Es una pena que nadie dirija políticamente esta pulsión europea de la ciudadanía. Al contrario de lo que se suele decir, no se trata de que los países más pequeños deseemos que nos paguen el bienestar. Es otra cosa. En el fondo, estamos algo cansados del callejón sin salida de nuestras nacionalidades. Sabemos que los horizontes actuales ya no se pueden dominar desde el ventanuco de cada país. Y eso también vale para el balcón portugués y para la plaza mayor hispánica. Por supuesto, hay excepciones: los ingleses se han refugiado bajo las faldas de su reina, celebrándole una regata que es todo un regreso al líquido amniótico británico. No obstante, otros buscamos algo nuevo.

¿Cuánto tendremos que esperar para que surjan líderes con la valentía de salirse de sus casillas nacionales? Por ahora, la sonrisa de sacristán de Hollande no resulta muy inspiradora. Quizá la verdadera palanca sean los alemanes, cuando comprendan que no tendrán que construir Europa a golpe de talonario. Alemania es, en su versión más moderna, un país joven: creo que les falta descubrir que su destino histórico no era la guerra ni la unidad nacional, sino la genialidad de un pacto continental que está a su alcance. En Grecia, en Irlanda, en Portugal, en España se hacen sacrificios durísimos, y ello se basa en la fe en Europa.

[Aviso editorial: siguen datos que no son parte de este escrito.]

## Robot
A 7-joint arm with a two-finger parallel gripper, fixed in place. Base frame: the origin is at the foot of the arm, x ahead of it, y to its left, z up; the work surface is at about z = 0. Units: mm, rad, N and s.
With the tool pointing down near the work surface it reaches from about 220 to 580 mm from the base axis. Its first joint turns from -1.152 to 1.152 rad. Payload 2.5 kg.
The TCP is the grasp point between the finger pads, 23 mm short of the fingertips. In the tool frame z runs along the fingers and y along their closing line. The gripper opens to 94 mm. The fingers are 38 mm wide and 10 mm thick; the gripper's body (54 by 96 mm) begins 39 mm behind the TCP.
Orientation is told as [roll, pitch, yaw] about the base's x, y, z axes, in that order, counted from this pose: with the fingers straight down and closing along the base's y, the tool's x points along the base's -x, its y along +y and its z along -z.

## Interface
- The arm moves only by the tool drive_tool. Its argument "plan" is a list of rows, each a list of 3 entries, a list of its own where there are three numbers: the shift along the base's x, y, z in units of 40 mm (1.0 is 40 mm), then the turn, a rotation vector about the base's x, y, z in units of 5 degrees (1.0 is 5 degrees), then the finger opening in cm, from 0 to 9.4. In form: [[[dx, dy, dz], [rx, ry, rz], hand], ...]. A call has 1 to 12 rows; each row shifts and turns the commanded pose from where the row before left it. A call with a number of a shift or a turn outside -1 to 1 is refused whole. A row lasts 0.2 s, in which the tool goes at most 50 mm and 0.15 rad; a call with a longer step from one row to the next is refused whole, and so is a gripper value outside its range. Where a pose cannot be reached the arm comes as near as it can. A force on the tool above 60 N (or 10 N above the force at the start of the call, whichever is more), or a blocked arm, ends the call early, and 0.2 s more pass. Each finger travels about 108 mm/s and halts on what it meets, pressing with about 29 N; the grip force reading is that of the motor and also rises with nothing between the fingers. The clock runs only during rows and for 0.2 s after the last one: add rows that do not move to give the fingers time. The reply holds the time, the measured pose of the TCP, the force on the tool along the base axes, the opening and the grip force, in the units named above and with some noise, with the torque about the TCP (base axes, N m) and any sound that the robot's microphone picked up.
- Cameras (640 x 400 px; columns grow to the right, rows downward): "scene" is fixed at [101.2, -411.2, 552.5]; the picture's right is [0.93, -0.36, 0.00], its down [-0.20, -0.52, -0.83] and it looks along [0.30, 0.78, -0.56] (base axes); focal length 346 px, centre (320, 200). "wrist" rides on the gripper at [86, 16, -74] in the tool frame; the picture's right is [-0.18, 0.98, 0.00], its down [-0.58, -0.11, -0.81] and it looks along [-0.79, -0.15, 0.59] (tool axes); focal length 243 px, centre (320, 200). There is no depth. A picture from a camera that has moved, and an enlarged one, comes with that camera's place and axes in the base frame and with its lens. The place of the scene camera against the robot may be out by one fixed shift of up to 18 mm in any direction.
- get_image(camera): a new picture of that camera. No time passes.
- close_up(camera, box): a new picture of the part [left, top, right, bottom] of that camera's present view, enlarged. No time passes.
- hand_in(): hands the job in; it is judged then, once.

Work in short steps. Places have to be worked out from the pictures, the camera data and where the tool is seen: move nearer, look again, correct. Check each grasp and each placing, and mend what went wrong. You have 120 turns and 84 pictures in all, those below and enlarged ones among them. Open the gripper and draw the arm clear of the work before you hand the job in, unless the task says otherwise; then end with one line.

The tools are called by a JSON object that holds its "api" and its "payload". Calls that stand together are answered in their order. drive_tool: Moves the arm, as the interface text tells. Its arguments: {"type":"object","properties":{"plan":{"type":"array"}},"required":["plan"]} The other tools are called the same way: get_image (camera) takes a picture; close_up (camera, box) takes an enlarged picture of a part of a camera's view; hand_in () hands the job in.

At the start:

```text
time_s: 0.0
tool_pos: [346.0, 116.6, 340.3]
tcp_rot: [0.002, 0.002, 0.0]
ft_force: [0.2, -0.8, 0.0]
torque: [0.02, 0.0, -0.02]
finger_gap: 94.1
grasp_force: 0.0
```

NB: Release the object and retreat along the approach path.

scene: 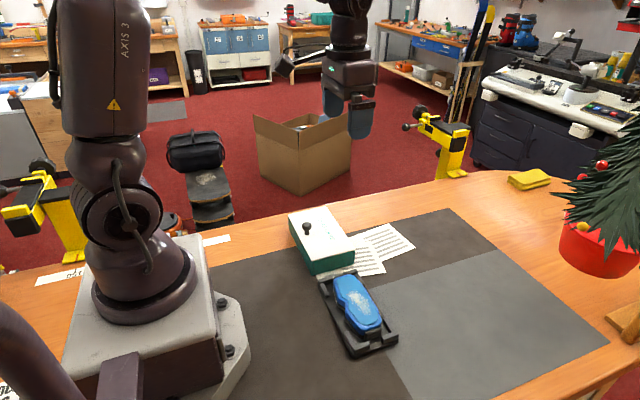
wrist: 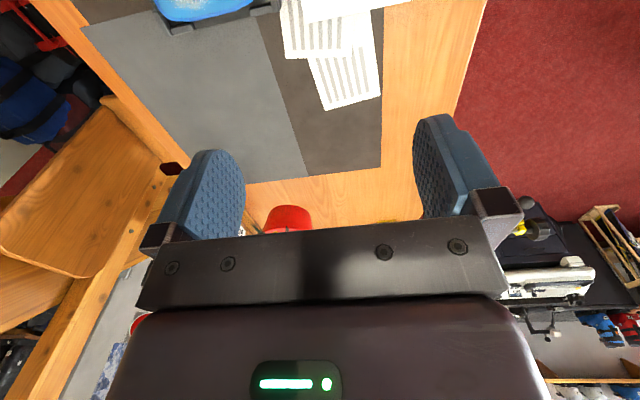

Un gran dolor recorre el continente: la agonía de un parto nacional complicado, que se está haciendo con poca epidural. Es una pena que falten dirigentes para este nacimiento. Y faltan porque el discurso de Europa tiene que poseer un vuelo cultural y espiritual que vaya más allá de la Torre de Babel financiera del euro: el diccionario de ese viejo vocabulario del alma ya no lo dominan los actuales líderes del continente.